── MATERIAL ──

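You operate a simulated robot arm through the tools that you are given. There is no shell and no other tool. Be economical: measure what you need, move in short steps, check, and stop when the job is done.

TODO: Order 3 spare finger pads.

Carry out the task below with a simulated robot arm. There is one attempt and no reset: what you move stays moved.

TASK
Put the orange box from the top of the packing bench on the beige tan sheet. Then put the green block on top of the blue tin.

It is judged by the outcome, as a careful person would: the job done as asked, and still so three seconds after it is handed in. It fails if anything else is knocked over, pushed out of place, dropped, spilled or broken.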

───

EXERCISE DIRECTIONS:
Reproduce every line of the data verbatim.

EXERCISE OUTPUT:
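You operate a simulated robot arm through the tools that you are given. There is no shell and no other tool. Be economical: measure what you need, move in short steps, check, and stop when the job is done.

TODO: Order 3 spare finger pads.

Carry out the task below with a simulated robot arm. There is one attempt and no reset: what you move stays moved.

TASK
Put the orange box from the top of the packing bench on the beige tan sheet. Then put the green block on top of the blue tin.

It is judged by the outcome, as a careful person would: the job done as asked, and still so three seconds after it is handed in. It fails if anything else is knocked over, pushed out of place, dropped, spilled or broken.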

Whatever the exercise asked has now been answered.